» **Stated problem**:
Your task is to repeat all of the data exactly while excluding the pictures.

» **Recorded data**:
--- Start ---
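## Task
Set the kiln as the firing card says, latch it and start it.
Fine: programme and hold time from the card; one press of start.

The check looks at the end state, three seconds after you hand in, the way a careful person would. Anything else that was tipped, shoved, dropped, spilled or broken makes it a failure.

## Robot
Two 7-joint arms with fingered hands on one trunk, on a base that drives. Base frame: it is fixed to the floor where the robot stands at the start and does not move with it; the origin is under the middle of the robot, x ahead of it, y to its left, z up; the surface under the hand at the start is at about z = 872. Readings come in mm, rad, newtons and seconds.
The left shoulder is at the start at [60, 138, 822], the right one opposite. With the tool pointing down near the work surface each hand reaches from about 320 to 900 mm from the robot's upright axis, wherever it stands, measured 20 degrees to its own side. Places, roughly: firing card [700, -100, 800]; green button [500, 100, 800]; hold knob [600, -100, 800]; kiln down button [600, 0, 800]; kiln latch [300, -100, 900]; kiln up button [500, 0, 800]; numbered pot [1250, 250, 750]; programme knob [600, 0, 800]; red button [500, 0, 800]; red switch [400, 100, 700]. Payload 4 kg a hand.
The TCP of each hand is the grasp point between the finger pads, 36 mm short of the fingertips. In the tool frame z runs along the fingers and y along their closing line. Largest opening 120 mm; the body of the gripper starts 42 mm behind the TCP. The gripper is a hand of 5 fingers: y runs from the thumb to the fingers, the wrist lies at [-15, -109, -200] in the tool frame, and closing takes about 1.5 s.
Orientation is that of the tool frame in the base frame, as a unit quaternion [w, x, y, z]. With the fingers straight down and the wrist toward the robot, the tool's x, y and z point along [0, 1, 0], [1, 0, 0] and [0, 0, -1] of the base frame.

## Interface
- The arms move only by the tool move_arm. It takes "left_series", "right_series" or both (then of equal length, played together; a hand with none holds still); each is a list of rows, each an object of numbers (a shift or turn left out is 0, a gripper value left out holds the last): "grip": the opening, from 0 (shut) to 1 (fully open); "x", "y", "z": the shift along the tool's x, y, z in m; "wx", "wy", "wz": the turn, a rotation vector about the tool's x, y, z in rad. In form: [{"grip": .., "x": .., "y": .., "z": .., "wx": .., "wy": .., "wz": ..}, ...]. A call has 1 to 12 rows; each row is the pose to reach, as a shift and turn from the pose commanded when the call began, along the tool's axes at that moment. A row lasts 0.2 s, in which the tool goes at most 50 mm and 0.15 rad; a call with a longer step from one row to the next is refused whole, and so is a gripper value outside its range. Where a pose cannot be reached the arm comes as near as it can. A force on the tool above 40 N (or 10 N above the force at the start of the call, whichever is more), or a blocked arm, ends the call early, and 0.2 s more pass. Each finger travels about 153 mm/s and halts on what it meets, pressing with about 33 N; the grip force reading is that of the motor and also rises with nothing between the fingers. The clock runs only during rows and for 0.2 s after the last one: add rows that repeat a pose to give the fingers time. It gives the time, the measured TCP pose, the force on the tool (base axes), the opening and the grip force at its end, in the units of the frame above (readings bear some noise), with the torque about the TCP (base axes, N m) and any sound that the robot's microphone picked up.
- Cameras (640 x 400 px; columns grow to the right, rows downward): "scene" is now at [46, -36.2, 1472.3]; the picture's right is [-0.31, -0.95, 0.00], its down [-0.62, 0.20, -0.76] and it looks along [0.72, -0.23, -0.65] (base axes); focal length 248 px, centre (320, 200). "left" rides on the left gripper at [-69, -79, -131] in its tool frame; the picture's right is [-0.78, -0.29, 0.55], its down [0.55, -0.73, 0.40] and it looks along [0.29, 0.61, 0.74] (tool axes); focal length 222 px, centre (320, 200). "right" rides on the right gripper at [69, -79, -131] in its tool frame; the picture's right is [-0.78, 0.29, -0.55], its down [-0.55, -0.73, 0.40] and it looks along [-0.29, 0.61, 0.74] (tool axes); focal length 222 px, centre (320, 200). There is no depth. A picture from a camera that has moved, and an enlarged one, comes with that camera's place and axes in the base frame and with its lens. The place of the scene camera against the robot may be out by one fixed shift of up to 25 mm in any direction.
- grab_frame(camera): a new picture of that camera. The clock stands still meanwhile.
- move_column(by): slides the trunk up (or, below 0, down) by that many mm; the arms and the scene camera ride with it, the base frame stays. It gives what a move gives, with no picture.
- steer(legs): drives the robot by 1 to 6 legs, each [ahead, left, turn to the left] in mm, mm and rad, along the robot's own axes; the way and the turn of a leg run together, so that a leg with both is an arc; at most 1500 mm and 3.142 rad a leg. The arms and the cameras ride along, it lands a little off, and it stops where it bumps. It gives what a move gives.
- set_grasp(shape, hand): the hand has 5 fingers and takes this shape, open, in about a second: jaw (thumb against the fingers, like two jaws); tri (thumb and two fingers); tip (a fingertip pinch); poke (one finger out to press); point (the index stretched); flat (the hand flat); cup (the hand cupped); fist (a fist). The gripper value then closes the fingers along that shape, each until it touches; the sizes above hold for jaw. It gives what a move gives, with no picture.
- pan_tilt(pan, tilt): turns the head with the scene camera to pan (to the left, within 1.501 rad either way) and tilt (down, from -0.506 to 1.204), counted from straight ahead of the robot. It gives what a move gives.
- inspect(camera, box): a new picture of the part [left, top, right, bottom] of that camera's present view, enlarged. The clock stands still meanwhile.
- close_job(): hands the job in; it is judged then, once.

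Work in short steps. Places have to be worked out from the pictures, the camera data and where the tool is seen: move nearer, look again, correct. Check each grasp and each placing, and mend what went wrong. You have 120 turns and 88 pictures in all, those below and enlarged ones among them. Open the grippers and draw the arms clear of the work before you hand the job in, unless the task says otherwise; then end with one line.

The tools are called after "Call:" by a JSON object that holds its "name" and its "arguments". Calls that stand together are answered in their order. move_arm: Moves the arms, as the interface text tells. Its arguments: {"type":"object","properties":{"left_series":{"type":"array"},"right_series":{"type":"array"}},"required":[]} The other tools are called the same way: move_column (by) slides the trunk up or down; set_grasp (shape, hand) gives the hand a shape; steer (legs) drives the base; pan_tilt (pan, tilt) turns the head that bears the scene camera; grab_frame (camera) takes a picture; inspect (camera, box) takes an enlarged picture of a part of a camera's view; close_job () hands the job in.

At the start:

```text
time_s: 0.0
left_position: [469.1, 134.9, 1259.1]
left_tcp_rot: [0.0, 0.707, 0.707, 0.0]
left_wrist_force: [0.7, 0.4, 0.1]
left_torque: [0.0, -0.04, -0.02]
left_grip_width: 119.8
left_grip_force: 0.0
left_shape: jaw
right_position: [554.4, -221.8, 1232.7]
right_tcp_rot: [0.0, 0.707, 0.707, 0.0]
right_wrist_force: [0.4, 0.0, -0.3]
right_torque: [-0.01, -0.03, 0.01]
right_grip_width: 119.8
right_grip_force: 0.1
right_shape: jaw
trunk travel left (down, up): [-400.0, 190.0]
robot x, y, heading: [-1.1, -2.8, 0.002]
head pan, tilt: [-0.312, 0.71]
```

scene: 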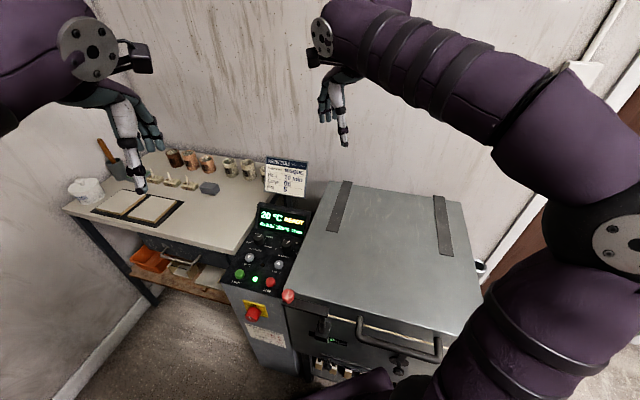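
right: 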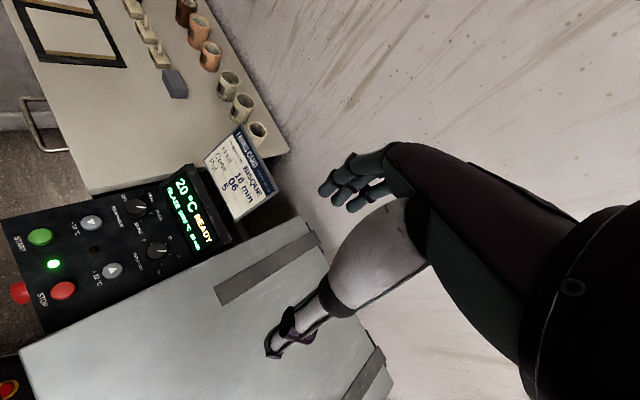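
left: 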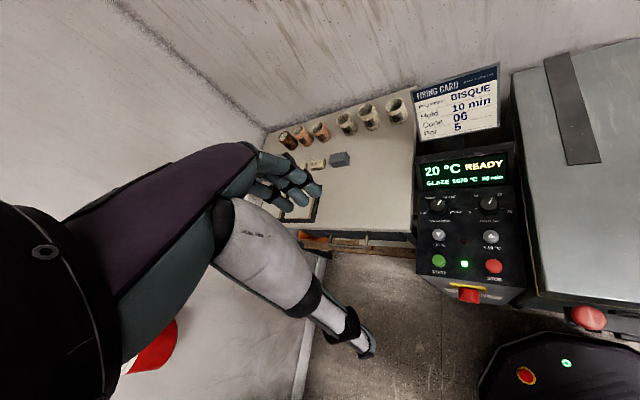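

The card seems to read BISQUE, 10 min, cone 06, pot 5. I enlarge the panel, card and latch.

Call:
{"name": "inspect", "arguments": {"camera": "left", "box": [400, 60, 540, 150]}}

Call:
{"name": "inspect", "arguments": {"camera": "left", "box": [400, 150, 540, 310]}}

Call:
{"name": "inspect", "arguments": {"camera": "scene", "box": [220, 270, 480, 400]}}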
--- End ---
» **Exercise response**:
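## Task
Set the kiln as the firing card says, latch it and start it.
Fine: programme and hold time from the card; one press of start.

The check looks at the end state, three seconds after you hand in, the way a careful person would. Anything else that was tipped, shoved, dropped, spilled or broken makes it a failure.

## Robot
Two 7-joint arms with fingered hands on one trunk, on a base that drives. Base frame: it is fixed to the floor where the robot stands at the start and does not move with it; the origin is under the middle of the robot, x ahead of it, y to its left, z up; the surface under the hand at the start is at about z = 872. Readings come in mm, rad, newtons and seconds.
The left shoulder is at the start at [60, 138, 822], the right one opposite. With the tool pointing down near the work surface each hand reaches from about 320 to 900 mm from the robot's upright axis, wherever it stands, measured 20 degrees to its own side. Places, roughly: firing card [700, -100, 800]; green button [500, 100, 800]; hold knob [600, -100, 800]; kiln down button [600, 0, 800]; kiln latch [300, -100, 900]; kiln up button [500, 0, 800]; numbered pot [1250, 250, 750]; programme knob [600, 0, 800]; red button [500, 0, 800]; red switch [400, 100, 700]. Payload 4 kg a hand.
The TCP of each hand is the grasp point between the finger pads, 36 mm short of the fingertips. In the tool frame z runs along the fingers and y along their closing line. Largest opening 120 mm; the body of the gripper starts 42 mm behind the TCP. The gripper is a hand of 5 fingers: y runs from the thumb to the fingers, the wrist lies at [-15, -109, -200] in the tool frame, and closing takes about 1.5 s.
Orientation is that of the tool frame in the base frame, as a unit quaternion [w, x, y, z]. With the fingers straight down and the wrist toward the robot, the tool's x, y and z point along [0, 1, 0], [1, 0, 0] and [0, 0, -1] of the base frame.

## Interface
- The arms move only by the tool move_arm. It takes "left_series", "right_series" or both (then of equal length, played together; a hand with none holds still); each is a list of rows, each an object of numbers (a shift or turn left out is 0, a gripper value left out holds the last): "grip": the opening, from 0 (shut) to 1 (fully open); "x", "y", "z": the shift along the tool's x, y, z in m; "wx", "wy", "wz": the turn, a rotation vector about the tool's x, y, z in rad. In form: [{"grip": .., "x": .., "y": .., "z": .., "wx": .., "wy": .., "wz": ..}, ...]. A call has 1 to 12 rows; each row is the pose to reach, as a shift and turn from the pose commanded when the call began, along the tool's axes at that moment. A row lasts 0.2 s, in which the tool goes at most 50 mm and 0.15 rad; a call with a longer step from one row to the next is refused whole, and so is a gripper value outside its range. Where a pose cannot be reached the arm comes as near as it can. A force on the tool above 40 N (or 10 N above the force at the start of the call, whichever is more), or a blocked arm, ends the call early, and 0.2 s more pass. Each finger travels about 153 mm/s and halts on what it meets, pressing with about 33 N; the grip force reading is that of the motor and also rises with nothing between the fingers. The clock runs only during rows and for 0.2 s after the last one: add rows that repeat a pose to give the fingers time. It gives the time, the measured TCP pose, the force on the tool (base axes), the opening and the grip force at its end, in the units of the frame above (readings bear some noise), with the torque about the TCP (base axes, N m) and any sound that the robot's microphone picked up.
- Cameras (640 x 400 px; columns grow to the right, rows downward): "scene" is now at [46, -36.2, 1472.3]; the picture's right is [-0.31, -0.95, 0.00], its down [-0.62, 0.20, -0.76] and it looks along [0.72, -0.23, -0.65] (base axes); focal length 248 px, centre (320, 200). "left" rides on the left gripper at [-69, -79, -131] in its tool frame; the picture's right is [-0.78, -0.29, 0.55], its down [0.55, -0.73, 0.40] and it looks along [0.29, 0.61, 0.74] (tool axes); focal length 222 px, centre (320, 200). "right" rides on the right gripper at [69, -79, -131] in its tool frame; the picture's right is [-0.78, 0.29, -0.55], its down [-0.55, -0.73, 0.40] and it looks along [-0.29, 0.61, 0.74] (tool axes); focal length 222 px, centre (320, 200). There is no depth. A picture from a camera that has moved, and an enlarged one, comes with that camera's place and axes in the base frame and with its lens. The place of the scene camera against the robot may be out by one fixed shift of up to 25 mm in any direction.
- grab_frame(camera): a new picture of that camera. The clock stands still meanwhile.
- move_column(by): slides the trunk up (or, below 0, down) by that many mm; the arms and the scene camera ride with it, the base frame stays. It gives what a move gives, with no picture.
- steer(legs): drives the robot by 1 to 6 legs, each [ahead, left, turn to the left] in mm, mm and rad, along the robot's own axes; the way and the turn of a leg run together, so that a leg with both is an arc; at most 1500 mm and 3.142 rad a leg. The arms and the cameras ride along, it lands a little off, and it stops where it bumps. It gives what a move gives.
- set_grasp(shape, hand): the hand has 5 fingers and takes this shape, open, in about a second: jaw (thumb against the fingers, like two jaws); tri (thumb and two fingers); tip (a fingertip pinch); poke (one finger out to press); point (the index stretched); flat (the hand flat); cup (the hand cupped); fist (a fist). The gripper value then closes the fingers along that shape, each until it touches; the sizes above hold for jaw. It gives what a move gives, with no picture.
- pan_tilt(pan, tilt): turns the head with the scene camera to pan (to the left, within 1.501 rad either way) and tilt (down, from -0.506 to 1.204), counted from straight ahead of the robot. It gives what a move gives.
- inspect(camera, box): a new picture of the part [left, top, right, bottom] of that camera's present view, enlarged. The clock stands still meanwhile.
- close_job(): hands the job in; it is judged then, once.

Work in short steps. Places have to be worked out from the pictures, the camera data and where the tool is seen: move nearer, look again, correct. Check each grasp and each placing, and mend what went wrong. You have 120 turns and 88 pictures in all, those below and enlarged ones among them. Open the grippers and draw the arms clear of the work before you hand the job in, unless the task says otherwise; then end with one line.

The tools are called after "Call:" by a JSON object that holds its "name" and its "arguments". Calls that stand together are answered in their order. move_arm: Moves the arms, as the interface text tells. Its arguments: {"type":"object","properties":{"left_series":{"type":"array"},"right_series":{"type":"array"}},"required":[]} The other tools are called the same way: move_column (by) slides the trunk up or down; set_grasp (shape, hand) gives the hand a shape; steer (legs) drives the base; pan_tilt (pan, tilt) turns the head that bears the scene camera; grab_frame (camera) takes a picture; inspect (camera, box) takes an enlarged picture of a part of a camera's view; close_job () hands the job in.

At the start:

```text
time_s: 0.0
left_position: [469.1, 134.9, 1259.1]
left_tcp_rot: [0.0, 0.707, 0.707, 0.0]
left_wrist_force: [0.7, 0.4, 0.1]
left_torque: [0.0, -0.04, -0.02]
left_grip_width: 119.8
left_grip_force: 0.0
left_shape: jaw
right_position: [554.4, -221.8, 1232.7]
right_tcp_rot: [0.0, 0.707, 0.707, 0.0]
right_wrist_force: [0.4, 0.0, -0.3]
right_torque: [-0.01, -0.03, 0.01]
right_grip_width: 119.8
right_grip_force: 0.1
right_shape: jaw
trunk travel left (down, up): [-400.0, 190.0]
robot x, y, heading: [-1.1, -2.8, 0.002]
head pan, tilt: [-0.312, 0.71]
```

scene: 
right: 
left: 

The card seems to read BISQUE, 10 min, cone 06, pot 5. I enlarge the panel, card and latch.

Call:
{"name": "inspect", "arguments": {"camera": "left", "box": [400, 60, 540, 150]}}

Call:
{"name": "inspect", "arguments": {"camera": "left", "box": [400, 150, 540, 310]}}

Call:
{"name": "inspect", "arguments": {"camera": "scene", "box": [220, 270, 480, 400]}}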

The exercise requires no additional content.